Mah, io direi piuttosto che l’ultima cosa che i personaggi sono è una idea. Prima di tutto consistono di un accumulo di dettagli, piccoli particolari discreti assemblati tra loro in modo inedito. Se e quando questo montaggio si costituisce in una unità credibile, solo allora i personaggi possono prestarsi utilmente a una concettualizzazione. Come tutti, anche loro nascono nel caos e alcuni ci rimangono. Io, per esempio, sembro un tipo a posto, ma in realtà mi ritengo già soddisfatto se la mattina riesco a allacciarmi le scarpe…
Dopo avere, almeno momentaneamente, abbandonato Frank Bascombe, lei ha dato vita al personaggio del quindicenne protagonista di «Canada», Dell, che è una delle sue voci narranti meglio riuscite, pur non somigliando a nessuna delle persone rievocate nel suo memoir. Da dove ha tratto questa voce?
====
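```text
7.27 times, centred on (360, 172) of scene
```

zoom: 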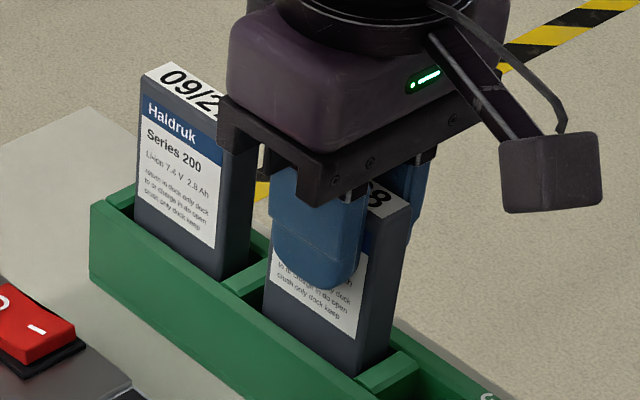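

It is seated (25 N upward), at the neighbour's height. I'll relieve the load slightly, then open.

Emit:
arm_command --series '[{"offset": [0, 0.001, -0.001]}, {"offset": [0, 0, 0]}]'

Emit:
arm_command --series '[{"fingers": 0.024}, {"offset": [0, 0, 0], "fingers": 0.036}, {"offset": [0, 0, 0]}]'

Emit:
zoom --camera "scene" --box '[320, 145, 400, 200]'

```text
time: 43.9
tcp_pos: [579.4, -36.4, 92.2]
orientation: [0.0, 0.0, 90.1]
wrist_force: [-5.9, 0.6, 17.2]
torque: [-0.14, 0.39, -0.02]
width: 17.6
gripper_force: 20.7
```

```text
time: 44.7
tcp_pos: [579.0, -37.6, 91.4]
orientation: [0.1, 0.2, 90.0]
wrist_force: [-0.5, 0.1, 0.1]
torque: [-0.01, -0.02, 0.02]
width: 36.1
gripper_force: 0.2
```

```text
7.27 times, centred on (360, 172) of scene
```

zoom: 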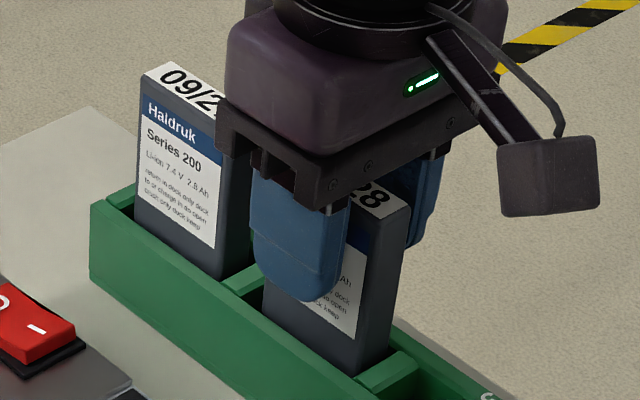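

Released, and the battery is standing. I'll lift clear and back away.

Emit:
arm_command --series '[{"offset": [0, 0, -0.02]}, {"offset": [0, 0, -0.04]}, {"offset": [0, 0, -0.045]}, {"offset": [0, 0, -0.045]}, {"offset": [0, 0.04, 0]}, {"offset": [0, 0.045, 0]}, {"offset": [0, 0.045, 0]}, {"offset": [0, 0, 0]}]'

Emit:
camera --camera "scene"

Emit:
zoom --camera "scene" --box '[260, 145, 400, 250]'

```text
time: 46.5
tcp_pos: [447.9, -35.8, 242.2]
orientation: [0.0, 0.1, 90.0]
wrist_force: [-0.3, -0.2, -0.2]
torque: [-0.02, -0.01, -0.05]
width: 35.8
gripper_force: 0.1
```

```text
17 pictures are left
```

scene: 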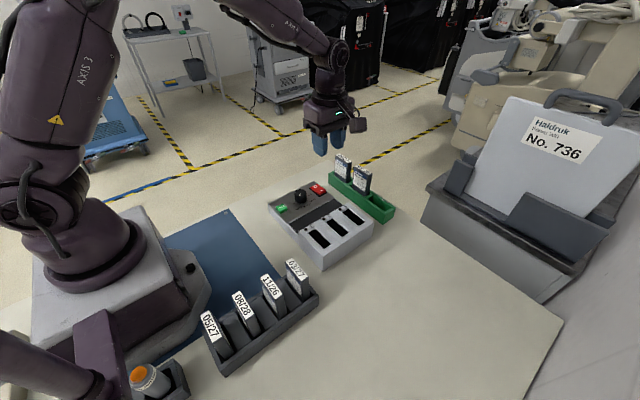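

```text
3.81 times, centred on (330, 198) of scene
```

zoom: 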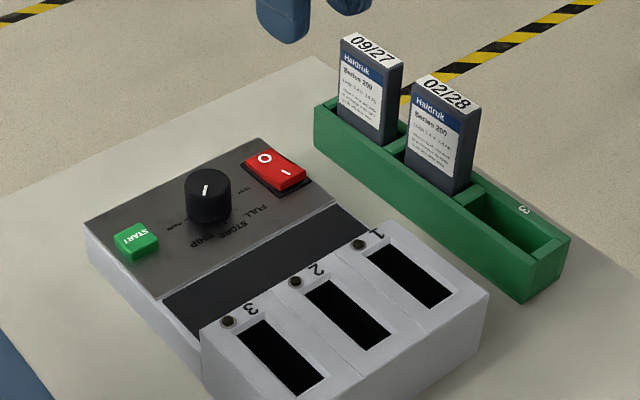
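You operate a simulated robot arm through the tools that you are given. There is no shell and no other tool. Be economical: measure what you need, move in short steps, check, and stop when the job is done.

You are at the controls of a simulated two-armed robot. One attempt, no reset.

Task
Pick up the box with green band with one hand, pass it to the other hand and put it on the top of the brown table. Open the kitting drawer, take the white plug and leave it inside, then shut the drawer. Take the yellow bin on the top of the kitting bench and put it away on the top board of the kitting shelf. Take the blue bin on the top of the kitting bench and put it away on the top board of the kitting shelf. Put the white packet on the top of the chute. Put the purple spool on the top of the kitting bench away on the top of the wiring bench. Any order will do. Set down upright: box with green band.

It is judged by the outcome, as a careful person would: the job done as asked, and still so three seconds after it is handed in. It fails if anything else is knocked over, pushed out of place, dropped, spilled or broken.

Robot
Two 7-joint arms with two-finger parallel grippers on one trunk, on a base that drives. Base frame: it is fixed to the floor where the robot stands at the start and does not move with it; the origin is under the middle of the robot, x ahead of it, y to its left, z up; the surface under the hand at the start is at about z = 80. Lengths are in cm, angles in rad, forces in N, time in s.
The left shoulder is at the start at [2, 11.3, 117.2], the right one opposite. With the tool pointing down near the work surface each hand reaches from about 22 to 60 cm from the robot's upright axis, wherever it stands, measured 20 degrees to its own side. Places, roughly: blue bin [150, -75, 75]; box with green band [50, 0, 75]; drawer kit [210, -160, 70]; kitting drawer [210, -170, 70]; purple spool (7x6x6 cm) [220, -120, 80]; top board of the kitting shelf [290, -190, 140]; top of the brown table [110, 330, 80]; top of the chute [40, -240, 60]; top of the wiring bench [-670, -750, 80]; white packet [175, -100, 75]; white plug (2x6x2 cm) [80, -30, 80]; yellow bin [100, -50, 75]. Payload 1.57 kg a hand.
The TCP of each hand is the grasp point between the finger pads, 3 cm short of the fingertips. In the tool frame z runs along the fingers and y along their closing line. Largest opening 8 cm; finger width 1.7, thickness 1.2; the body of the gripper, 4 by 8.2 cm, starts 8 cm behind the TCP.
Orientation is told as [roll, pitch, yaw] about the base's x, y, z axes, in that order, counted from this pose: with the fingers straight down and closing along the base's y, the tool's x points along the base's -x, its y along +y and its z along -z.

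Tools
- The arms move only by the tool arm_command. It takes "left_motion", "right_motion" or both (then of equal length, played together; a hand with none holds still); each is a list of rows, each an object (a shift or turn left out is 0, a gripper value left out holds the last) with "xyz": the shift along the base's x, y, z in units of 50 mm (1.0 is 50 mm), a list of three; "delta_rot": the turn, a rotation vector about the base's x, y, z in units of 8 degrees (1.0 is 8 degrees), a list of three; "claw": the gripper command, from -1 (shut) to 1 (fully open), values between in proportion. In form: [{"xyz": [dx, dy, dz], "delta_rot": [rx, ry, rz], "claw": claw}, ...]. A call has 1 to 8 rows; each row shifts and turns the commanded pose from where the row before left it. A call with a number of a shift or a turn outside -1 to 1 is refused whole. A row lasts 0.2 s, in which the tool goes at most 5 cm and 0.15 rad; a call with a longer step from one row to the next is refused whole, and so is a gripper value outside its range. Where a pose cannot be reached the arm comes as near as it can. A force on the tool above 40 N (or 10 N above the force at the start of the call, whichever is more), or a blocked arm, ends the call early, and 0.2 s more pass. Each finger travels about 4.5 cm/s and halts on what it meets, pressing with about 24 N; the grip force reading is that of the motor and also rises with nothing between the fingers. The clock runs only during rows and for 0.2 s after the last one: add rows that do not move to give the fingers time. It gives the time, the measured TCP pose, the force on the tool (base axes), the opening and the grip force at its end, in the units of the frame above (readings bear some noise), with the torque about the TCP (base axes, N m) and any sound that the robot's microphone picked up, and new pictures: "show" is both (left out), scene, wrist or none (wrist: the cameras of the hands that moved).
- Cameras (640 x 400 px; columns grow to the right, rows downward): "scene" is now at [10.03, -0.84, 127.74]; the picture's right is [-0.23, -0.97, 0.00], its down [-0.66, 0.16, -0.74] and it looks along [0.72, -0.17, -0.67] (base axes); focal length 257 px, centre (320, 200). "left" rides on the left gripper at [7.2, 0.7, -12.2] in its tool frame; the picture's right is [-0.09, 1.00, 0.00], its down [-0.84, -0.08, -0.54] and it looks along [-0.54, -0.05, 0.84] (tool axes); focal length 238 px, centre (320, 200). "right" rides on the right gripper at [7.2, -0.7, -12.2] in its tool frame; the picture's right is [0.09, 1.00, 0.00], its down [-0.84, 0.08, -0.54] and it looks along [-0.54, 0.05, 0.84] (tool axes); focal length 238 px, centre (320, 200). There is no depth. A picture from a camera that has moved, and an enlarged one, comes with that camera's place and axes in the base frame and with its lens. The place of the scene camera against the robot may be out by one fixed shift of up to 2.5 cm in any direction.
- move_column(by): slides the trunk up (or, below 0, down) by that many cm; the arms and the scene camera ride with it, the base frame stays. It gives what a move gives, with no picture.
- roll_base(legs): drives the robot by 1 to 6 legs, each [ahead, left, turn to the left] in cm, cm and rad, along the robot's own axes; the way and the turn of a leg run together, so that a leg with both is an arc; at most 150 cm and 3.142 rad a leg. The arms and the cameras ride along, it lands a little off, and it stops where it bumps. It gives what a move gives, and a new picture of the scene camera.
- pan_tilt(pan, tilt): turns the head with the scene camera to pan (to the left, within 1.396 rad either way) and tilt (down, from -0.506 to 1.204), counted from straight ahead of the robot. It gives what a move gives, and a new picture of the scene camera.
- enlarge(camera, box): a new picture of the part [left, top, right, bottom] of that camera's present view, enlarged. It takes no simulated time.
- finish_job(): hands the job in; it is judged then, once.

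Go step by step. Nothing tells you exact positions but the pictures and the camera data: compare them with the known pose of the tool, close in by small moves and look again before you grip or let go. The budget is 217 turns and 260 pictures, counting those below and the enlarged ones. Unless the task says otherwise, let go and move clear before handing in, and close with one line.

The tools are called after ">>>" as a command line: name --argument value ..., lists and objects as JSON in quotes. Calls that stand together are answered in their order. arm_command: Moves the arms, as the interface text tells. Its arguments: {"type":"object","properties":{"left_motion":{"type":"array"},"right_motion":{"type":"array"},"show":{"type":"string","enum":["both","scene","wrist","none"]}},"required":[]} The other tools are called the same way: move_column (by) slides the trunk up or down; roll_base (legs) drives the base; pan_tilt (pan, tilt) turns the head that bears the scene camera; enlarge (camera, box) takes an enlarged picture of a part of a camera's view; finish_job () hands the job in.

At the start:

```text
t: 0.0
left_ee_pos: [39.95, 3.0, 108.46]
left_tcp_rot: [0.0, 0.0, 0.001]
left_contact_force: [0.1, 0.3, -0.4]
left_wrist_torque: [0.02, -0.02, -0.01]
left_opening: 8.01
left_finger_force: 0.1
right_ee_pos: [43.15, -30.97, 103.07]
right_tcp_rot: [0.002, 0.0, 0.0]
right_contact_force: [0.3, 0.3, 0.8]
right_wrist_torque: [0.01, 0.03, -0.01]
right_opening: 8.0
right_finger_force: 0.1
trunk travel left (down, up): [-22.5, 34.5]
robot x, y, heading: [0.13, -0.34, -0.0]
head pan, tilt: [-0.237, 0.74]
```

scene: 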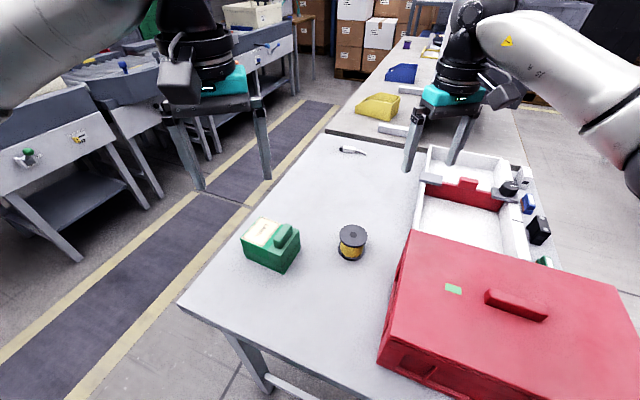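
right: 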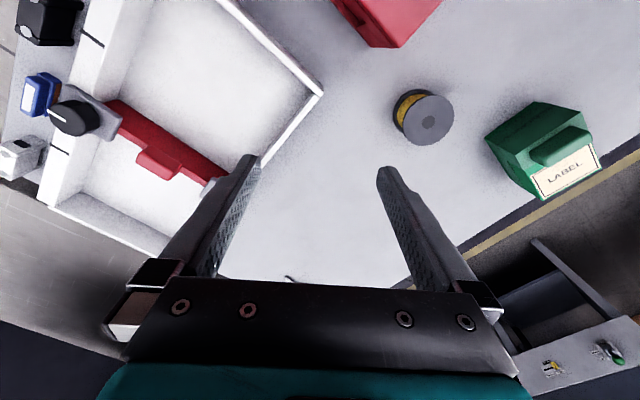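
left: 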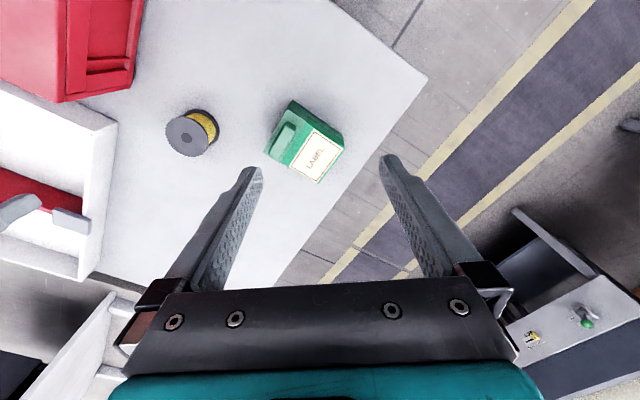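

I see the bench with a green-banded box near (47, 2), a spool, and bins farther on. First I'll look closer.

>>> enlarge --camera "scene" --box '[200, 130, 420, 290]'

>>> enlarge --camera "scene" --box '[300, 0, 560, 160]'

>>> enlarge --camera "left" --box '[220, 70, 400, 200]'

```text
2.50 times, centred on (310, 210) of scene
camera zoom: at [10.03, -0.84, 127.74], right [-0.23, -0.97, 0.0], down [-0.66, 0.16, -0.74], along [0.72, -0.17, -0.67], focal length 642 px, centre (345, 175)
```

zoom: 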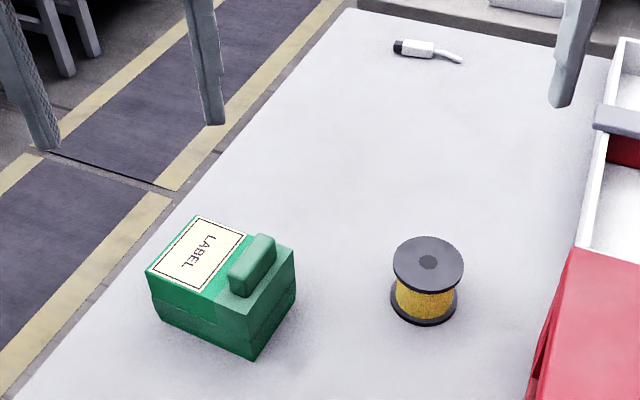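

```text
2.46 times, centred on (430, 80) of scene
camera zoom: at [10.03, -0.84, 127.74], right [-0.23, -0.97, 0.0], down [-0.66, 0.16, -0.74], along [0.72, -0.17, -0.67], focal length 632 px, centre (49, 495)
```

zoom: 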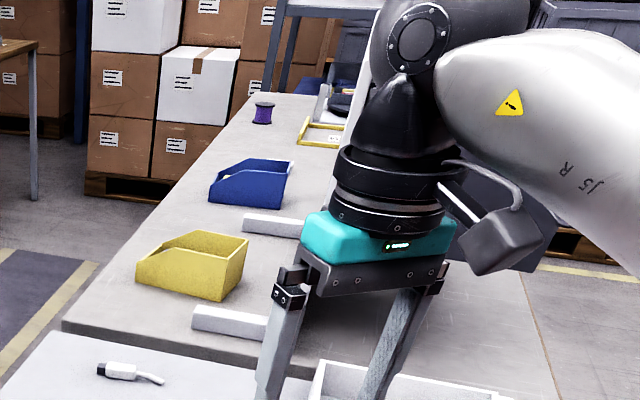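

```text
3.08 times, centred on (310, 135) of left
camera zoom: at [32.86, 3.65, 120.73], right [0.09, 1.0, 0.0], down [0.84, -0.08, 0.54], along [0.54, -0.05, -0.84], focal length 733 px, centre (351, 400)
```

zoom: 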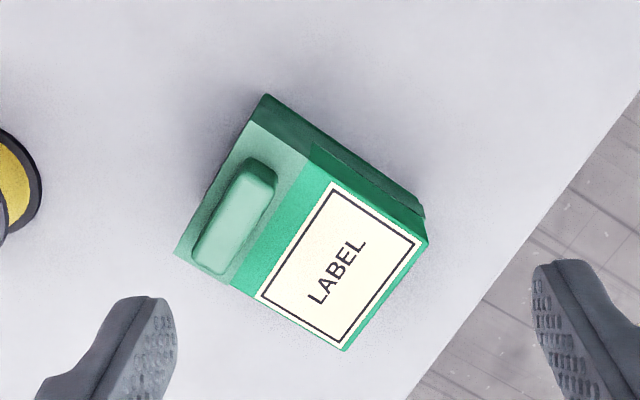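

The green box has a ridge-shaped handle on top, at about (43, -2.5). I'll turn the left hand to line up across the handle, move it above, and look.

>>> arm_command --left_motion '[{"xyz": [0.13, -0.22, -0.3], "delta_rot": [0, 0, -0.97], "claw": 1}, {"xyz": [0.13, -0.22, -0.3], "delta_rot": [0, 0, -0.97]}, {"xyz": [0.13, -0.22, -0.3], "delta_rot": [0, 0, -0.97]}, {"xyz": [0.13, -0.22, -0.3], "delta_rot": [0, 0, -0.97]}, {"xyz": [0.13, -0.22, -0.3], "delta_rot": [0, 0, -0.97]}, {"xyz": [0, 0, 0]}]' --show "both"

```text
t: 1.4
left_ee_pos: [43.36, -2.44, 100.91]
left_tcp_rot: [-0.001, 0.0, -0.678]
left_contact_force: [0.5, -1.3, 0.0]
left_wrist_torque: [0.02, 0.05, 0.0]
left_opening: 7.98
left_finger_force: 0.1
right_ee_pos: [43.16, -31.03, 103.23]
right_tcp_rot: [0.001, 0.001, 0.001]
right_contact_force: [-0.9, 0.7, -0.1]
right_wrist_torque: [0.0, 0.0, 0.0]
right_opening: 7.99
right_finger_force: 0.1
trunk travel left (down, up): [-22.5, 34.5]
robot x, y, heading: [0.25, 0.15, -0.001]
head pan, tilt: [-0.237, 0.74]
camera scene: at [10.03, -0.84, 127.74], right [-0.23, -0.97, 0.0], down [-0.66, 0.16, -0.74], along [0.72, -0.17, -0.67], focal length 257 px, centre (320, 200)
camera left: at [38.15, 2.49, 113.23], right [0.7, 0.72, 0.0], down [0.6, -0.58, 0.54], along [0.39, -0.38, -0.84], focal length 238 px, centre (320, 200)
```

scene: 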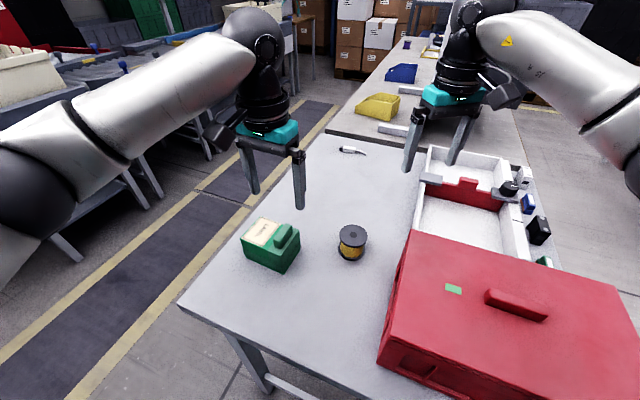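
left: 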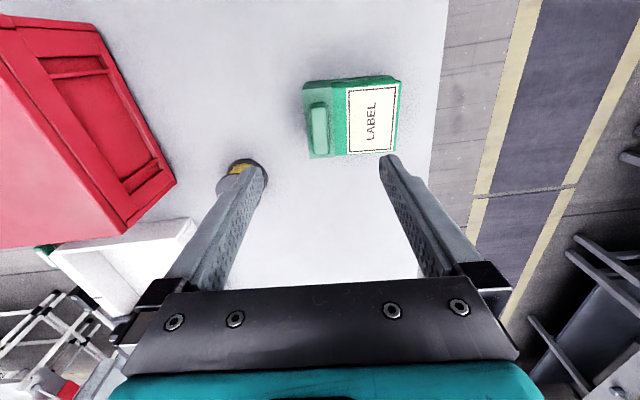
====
La voce di un personaggio è l’esito di tutto ciò che risulta funzionale al romanzo di cui è protagonista: è l’insieme delle sue capacità di dire ciò che gli serve dire. Deve creare un suo vocabolario, scegliere il ritmo della sua parlata, decidere come mettere insieme le frasi. L’invenzione di una voce è il suono di un romanzo e come tale è, a mio parere, il suo elemento decisivo. In particolare, poiché i fatti che costituiscono la trama di Canada vengono raccontati a cinquant’anni di distanza, avevo bisogno di un protagonista capace di essere convincente sia come bambino che come adulto. E questa combinazione, insieme al carico di responsabilità che Dell deve portare su di sé, danno luogo alla specificità della sua voce narrante. Potrei riscrivere Canada più e più volte, un po’ come Pierre Menard riscriveva il Don Chisciotte, mi piacerebbe tanto.